Season and fill the chicken:
Slather a teaspoon of mustard onto the flattened chicken breast, then season the meat with a pinch of the spice mixture. Slightly overlap two slices of the prosciutto in the center of the chicken. Place a baton (stick) of Gruyere on top of the prosciutto at one of the longer sides of the chicken.
Roll and secure the filling:
Starting with the cheese side, roll the chicken over the cheese until the meat and cheese are fully encased in the chicken. If you can, try to fold the chicken over the ends of the cheese to prevent the cheese from oozing out during cooking. Use one or two toothpicks to secure the chicken bundle.
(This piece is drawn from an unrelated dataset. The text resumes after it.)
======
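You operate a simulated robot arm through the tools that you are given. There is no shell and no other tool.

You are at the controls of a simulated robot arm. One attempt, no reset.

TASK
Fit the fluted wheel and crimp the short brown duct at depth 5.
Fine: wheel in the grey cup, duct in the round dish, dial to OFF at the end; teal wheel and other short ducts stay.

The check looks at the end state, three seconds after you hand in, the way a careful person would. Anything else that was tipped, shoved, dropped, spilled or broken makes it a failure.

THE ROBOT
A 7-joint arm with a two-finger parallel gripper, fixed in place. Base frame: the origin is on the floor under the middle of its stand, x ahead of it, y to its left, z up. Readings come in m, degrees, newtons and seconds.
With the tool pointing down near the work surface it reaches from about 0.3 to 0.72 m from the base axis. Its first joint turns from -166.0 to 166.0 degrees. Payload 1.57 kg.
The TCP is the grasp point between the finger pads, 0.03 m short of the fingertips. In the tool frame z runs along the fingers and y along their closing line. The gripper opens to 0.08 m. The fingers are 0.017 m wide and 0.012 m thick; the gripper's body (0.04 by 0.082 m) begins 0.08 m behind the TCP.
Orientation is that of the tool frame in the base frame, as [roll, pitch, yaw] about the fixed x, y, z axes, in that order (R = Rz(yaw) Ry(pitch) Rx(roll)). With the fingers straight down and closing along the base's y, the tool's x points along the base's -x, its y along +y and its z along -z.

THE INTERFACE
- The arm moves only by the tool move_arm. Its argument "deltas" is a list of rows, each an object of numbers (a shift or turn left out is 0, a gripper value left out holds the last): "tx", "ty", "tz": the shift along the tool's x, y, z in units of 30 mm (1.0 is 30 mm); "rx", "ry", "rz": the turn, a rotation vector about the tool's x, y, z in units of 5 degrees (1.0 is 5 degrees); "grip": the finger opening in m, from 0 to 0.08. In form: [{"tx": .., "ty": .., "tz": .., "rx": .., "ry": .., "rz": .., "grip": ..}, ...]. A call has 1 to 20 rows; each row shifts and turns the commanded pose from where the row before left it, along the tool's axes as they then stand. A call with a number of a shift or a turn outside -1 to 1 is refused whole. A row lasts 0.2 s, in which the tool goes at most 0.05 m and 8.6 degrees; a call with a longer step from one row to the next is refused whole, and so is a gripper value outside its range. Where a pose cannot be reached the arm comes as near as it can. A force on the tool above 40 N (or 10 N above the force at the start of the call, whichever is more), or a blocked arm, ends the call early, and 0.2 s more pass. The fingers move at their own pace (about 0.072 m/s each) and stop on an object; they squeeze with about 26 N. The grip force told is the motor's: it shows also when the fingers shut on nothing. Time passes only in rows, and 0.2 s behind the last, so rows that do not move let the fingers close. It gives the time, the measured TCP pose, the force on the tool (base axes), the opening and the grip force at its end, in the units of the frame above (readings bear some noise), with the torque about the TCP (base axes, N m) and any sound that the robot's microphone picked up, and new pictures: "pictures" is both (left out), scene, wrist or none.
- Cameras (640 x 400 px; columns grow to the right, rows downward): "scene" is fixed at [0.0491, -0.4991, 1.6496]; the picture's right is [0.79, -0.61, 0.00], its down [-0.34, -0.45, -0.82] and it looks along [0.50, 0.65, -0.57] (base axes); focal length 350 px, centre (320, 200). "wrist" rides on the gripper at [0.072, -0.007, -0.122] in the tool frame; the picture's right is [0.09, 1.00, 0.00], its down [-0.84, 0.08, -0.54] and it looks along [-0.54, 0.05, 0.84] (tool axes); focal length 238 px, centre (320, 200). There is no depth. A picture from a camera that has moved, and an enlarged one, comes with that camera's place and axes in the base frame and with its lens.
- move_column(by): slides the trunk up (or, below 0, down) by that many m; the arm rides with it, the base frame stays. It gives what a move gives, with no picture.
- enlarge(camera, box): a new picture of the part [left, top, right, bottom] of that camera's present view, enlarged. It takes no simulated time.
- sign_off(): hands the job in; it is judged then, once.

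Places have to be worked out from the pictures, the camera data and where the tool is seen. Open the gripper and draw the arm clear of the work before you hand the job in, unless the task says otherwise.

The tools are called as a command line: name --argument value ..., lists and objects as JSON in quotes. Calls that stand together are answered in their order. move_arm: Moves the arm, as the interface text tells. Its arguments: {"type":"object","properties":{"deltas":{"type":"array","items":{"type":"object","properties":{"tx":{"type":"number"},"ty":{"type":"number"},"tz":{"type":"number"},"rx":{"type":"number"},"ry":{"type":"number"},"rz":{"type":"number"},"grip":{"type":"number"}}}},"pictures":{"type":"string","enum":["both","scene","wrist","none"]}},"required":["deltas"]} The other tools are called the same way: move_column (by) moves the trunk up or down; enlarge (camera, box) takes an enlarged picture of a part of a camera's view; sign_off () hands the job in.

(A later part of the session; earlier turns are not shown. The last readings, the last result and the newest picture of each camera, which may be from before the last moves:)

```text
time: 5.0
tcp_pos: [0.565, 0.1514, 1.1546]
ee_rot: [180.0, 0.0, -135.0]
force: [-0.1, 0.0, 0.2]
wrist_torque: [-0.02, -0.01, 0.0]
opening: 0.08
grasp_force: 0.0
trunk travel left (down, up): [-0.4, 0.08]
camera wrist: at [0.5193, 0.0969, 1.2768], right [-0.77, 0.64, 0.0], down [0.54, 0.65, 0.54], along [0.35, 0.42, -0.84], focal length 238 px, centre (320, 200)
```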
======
Heat the frying oil and the oven:
In a 12-inch skillet set over medium-high heat, bring the oil to 350°F. Heat your oven to 350°F.
Bread the chicken:
Lightly dredge the chicken bundles in the flour. Pat off any excess flour, and coat the floured chicken in the egg, allowing excess egg to drip off, then press the chicken bundle into the breadcrumbs to coat it completely.
Fry the cordon bleu; then finish it in the oven:
Once your oil is hot, add the chicken to the pan. Fry the chicken for 5 minutes on each side. (You may have to do this in batches. Crowding the pan can reduce the oil’s temperature and leave you with a soggy crust.)
Once the chicken breasts have finished frying, drain them on paper towels before transferring them to the cooling rack topped baking sheet, and place them in the oven for an additional 10 minutes.
Serve and slice:
Remove the chicken from the oven and allow it to rest for 5 minutes before serving. The thrill of a chicken cordon bleu is cutting into the bundle, separating the pieces, and watching that glorious cheese ooze out.
Serve the cordon bleu while hot with lemon wedges, mashed potatoes, and a simple green salad.